EXERCISE DIRECTIONS
Lines containing the string "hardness" are to be counted; report the number and nothing more.
>>>>
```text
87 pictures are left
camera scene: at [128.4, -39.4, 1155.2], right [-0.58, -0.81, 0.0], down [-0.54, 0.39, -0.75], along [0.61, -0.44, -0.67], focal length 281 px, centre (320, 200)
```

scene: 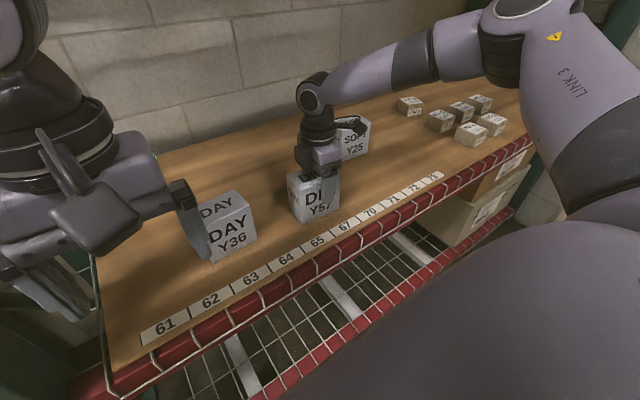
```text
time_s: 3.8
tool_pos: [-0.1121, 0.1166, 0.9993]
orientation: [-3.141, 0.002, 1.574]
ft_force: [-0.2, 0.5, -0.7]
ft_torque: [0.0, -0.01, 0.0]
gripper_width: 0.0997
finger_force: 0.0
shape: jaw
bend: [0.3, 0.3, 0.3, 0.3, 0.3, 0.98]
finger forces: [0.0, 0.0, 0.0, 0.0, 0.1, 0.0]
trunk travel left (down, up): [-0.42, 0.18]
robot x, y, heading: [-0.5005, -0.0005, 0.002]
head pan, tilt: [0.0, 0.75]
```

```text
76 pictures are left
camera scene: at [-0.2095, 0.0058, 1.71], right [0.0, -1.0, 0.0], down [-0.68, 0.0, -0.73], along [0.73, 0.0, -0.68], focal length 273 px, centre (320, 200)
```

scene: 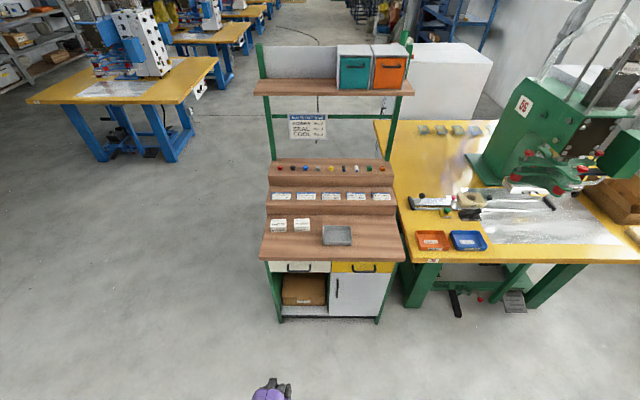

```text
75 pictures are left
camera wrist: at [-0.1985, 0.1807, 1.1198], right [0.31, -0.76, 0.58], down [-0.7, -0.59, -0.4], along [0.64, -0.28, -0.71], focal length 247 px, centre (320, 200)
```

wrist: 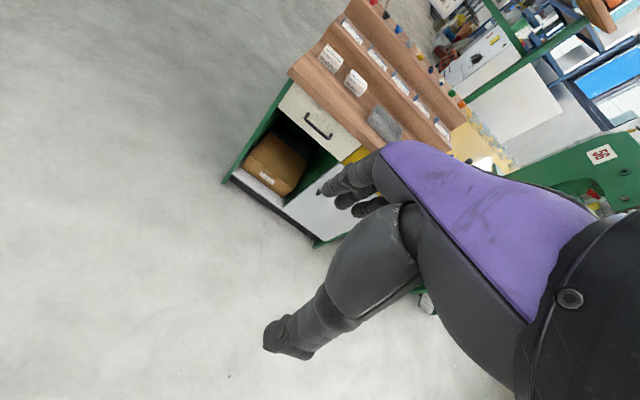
<<<<
>>>>
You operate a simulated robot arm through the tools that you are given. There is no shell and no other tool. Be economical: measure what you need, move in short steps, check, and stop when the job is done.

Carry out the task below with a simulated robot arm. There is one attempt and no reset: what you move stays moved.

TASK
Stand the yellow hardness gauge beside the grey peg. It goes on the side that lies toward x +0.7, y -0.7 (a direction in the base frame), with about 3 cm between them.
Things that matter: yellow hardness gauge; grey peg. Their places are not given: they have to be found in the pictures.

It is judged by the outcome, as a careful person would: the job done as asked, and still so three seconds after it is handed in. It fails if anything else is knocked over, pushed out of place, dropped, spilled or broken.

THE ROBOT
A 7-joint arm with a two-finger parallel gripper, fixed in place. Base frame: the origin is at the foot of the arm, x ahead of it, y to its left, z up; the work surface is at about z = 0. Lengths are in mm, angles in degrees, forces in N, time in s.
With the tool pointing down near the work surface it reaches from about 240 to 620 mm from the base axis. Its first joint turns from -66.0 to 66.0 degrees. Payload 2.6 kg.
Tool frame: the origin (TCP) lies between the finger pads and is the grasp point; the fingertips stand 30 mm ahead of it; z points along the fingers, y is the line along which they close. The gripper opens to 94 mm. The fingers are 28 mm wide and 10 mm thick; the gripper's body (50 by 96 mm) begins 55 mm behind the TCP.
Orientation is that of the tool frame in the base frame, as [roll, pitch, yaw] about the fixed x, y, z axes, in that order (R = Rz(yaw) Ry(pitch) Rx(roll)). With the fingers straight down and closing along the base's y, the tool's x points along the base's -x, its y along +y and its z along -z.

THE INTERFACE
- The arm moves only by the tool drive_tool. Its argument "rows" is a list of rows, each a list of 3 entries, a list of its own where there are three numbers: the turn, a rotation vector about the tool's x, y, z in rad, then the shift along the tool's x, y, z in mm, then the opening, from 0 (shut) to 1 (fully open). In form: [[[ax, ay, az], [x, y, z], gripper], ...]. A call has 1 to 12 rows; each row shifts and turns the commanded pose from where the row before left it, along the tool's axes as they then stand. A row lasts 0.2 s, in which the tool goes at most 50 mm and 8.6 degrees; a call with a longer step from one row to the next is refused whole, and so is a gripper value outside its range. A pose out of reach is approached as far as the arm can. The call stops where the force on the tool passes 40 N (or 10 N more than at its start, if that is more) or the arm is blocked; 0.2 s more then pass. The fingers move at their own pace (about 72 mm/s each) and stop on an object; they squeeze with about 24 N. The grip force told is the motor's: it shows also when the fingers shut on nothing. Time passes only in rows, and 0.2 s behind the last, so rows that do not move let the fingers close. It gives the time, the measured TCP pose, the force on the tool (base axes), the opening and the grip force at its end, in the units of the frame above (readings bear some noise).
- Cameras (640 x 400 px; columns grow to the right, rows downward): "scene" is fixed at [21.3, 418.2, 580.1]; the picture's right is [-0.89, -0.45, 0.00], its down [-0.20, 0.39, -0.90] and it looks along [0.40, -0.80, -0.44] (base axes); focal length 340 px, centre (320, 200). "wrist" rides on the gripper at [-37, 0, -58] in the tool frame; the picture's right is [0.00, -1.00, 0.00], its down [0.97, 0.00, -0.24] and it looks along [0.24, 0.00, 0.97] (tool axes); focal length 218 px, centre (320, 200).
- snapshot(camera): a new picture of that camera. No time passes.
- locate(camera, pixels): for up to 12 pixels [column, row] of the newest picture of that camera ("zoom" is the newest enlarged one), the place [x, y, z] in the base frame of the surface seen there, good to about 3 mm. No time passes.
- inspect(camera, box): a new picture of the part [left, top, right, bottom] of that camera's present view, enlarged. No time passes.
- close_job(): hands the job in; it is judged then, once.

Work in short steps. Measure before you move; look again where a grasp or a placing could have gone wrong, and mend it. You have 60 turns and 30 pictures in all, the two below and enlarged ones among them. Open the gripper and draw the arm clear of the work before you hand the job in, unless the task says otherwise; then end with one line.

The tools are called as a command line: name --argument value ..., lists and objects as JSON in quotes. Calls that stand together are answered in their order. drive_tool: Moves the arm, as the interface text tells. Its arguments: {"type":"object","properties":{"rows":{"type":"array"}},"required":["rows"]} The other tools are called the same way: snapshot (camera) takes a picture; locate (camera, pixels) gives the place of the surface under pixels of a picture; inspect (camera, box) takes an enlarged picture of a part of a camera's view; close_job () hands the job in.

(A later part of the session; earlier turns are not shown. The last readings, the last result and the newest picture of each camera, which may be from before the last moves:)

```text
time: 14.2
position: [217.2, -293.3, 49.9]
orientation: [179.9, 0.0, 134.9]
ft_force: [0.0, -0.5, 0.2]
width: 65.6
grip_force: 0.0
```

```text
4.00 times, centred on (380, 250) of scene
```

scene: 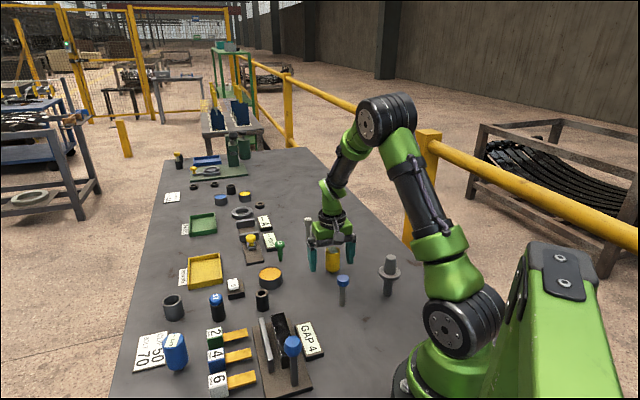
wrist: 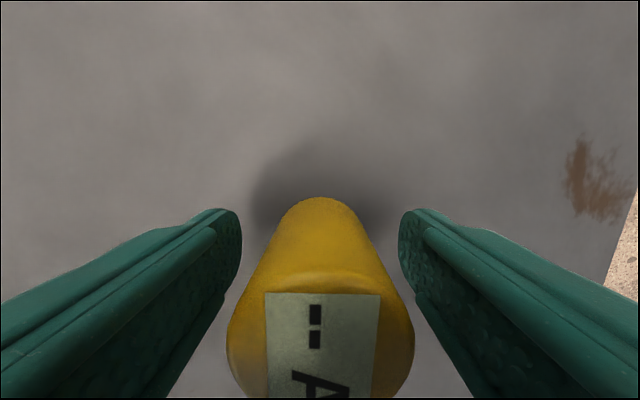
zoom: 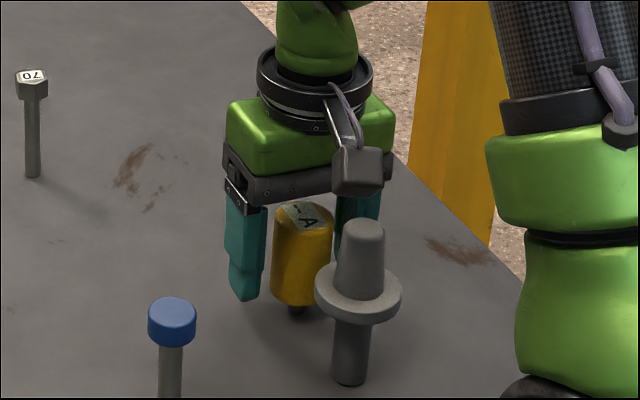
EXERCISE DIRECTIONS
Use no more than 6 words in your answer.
<<<<
EXERCISE ANSWER
2